The recipe Kathy gave me said you serve it like sherbet by scraping it out with a spoon, but what I like is to scrape a good helping into a water goblet and add orange juice and club soda. Sometimes a shot of whiskey, too. Her recipe also didn't call for such concentrated tea, but I like this since I almost always dilute it. The thing to remember is that both sugar and alcohol prevent freezing hard, so if you want to add whiskey, you should put a little less sugar.

Monday, August 17, 2009

Time to plant fall salad greens

Reminder: It's just past halfway through August and time to plant salad greens for the fall. We've had good salad pretty much until early July, with the cool, damp spring. Then everything bolted. Yesterday Greg pulled the old stuff from the raised bed, and we will need to get it prepared and new seed down before rain comes later in the week. That should give us thinnings by late September, and good salad greens until Thanksgiving.

We also need to think about how we will house the chickens this winter. I like the idea of having them inside the garden space, with active raised beds covered against the chickens. But I believe we need to add another room onto the coop. I hope it's not going to be too difficult to convince Greg.

Summer Closing In

It's been a good three or four weeks since I went into the vegetable garden, what with the new breathing issues. On Saturday I went and could barely see the garden for the weeds. So yesterday, that was our quest, to get back the garden before it was totally wasted. I had planted three kinds of corn, to ripen about a week apart. Greg picked a couple of ears on Saturday, and they were a little past prime. Yesterday I picked a boxful, plus eggplants and tomatoes, and the last of the zucchini, to pawn off on the family and friends. I hope the corn was still fit to eat.
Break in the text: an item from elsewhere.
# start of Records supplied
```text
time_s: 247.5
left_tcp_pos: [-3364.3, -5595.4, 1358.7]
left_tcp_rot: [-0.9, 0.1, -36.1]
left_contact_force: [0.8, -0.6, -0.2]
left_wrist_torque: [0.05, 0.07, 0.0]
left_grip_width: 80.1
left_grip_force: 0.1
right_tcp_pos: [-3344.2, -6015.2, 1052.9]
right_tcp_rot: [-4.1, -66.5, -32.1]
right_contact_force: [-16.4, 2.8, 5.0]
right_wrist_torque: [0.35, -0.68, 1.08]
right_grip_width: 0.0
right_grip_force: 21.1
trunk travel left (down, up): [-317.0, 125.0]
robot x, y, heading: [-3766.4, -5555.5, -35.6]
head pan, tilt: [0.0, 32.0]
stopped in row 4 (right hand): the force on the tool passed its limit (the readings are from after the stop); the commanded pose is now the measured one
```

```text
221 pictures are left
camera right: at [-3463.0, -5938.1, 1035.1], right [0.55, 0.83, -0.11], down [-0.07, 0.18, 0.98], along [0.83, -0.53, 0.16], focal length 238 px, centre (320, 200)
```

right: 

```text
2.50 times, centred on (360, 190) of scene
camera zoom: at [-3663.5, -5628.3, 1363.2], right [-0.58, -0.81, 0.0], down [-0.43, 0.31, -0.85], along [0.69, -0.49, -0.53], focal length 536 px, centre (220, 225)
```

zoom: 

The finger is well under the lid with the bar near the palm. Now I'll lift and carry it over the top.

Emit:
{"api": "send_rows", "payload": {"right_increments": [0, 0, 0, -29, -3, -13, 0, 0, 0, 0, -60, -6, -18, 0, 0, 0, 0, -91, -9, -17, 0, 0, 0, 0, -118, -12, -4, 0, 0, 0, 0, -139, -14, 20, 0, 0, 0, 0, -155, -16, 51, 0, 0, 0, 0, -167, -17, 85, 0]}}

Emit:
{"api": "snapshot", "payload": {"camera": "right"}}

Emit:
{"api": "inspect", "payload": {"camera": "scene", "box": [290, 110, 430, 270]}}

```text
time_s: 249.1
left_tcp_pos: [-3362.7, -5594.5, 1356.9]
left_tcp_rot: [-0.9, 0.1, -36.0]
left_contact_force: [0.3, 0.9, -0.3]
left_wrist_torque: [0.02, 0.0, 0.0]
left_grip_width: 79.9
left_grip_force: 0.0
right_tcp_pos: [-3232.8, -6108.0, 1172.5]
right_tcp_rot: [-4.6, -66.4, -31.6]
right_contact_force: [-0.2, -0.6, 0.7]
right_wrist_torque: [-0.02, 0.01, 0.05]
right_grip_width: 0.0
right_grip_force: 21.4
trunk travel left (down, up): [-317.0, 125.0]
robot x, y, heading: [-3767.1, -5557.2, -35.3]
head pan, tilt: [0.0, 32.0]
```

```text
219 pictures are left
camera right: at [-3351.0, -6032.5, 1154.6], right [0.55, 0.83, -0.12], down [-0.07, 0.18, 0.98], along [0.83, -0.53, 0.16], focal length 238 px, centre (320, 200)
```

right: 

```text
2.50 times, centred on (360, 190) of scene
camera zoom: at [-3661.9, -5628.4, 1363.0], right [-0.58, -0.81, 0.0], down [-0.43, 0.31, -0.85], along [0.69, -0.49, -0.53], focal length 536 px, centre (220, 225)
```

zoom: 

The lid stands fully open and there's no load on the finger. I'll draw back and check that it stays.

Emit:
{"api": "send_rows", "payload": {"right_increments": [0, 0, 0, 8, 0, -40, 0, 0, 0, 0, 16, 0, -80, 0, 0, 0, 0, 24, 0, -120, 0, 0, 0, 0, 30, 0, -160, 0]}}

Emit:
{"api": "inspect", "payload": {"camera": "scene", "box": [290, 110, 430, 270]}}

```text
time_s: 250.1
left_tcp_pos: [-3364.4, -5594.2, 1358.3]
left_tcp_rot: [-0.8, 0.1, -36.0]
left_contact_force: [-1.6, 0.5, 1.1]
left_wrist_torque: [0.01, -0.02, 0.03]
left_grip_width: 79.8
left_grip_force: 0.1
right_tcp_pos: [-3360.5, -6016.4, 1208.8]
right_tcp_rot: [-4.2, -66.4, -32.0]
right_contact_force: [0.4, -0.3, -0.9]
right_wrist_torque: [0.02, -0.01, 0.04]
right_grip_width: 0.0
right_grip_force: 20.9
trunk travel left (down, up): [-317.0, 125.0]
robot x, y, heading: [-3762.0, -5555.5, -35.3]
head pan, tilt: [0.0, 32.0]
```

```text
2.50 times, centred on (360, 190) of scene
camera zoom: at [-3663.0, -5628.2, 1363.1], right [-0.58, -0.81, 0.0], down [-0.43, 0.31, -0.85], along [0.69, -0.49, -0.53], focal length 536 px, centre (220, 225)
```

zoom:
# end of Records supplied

BATTER FRIED EGGPLANT AND ZUCCHINI

First, peel and salt the vegetables. Both eggplant and zucchini contain a lot of water, so to batter them, you need to account for it. Toss in a bowl with flour, and let it stand for at least twenty minutes. At this point you have a nice gooey coating on the veggies that's great for pan frying in just a shimmer of oil. If you want a heavier batter to deep-fry, here's what to do. In a separate bowl, beat an egg with, oh, say a third to a half cup of flour. Add a little liquid, beer or club soda or water, but not milk (that makes it too cakey) so that it's thick enough to dip into. Put all the flour coated veggies in this batter, and then one at a time into hot oil (about 375 - I'm guessing). Turn once, they'll be done really quickly. You can use this batter on other veggies, without pre-salting, to deep fry, but you'll need to salt the batter. Mushrooms, green beans, etc.